Source excerpt:
┌────────

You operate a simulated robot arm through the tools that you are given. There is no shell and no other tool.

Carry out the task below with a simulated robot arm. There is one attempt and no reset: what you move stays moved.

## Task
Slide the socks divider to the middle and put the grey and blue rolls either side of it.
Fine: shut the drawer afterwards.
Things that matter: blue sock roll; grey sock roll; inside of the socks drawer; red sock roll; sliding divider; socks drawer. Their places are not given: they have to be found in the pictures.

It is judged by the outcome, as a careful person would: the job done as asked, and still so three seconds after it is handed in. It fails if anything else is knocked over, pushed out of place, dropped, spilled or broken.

└────────

Short exercise 1:
From the line that contains "Carry out the" through the line that contains "Things that matter: blue", reproduce every line exactly, both end lines included.
Short exercise 2:
Keep the source passage going from its last sentence.

Source passage:
┌────────

Saturday, December 11, 2010

Iceland and the Steam Trombone*

*this sounds like the title for the best children's book in the world.

I have a new best friend, and it is Iceland! If you go to Iceland Wants to be your Friend, Iceland introduces itself and you can sign up and receive emails from Iceland! Iceland is a great friend - unpretentious, charming and very polite. I recommend that you befriend Iceland, it is a heart-warming experience.

Unlike the steam trombone. (SEGUE!*)

In the New York Times archive, and thank you Wondermark for bringing this to my attention, there is a story from 1890 about a man who invented a steam trombone. "The very notion of a steam trombone makes humanity shudder," says the Times. How true.

└────────

Task answer 1:
Carry out the task below with a simulated robot arm. There is one attempt and no reset: what you move stays moved.

## Task
Slide the socks divider to the middle and put the grey and blue rolls either side of it.
Fine: shut the drawer afterwards.
Things that matter: blue sock roll; grey sock roll; inside of the socks drawer; red sock roll; sliding divider; socks drawer. Their places are not given: they have to be found in the pictures.

Task answer 2:
Mr. Arthur Frothingham (I am not making his name up), who the Times describes as "one of the most determined and relentless misanthropes of whom history bears record," constructed a huge steam trombone as a gimmick to entice customers into his Arcade. Why he thought this would work I'm not sure, but the trombone could be heard for 5 miles, and he played it every day at 6am, noon, 1pm and 6pm.

WHY WOULD YOU DO THAT?

There was a hotel nearby, and "after the steam trombone had been heard a few times, the guests began to complain," as you would, "but Mr. Frothingham refused to forgo the pleasure of liberating his musical steam."

Things came to a head when the trombone began to "in a weird, wild, and fearfully fantastic way" play 'Home Sweet Home, ' and the hotelier took Mr Frothingham to court "for the purpose of consigning [the trombone] to perpetual silence."

Which is kind of fair enough. I don't know what happened because the judge took it under advisement and the articles stop, but based on the below I think it is safe to say that the trombone bellowed no more.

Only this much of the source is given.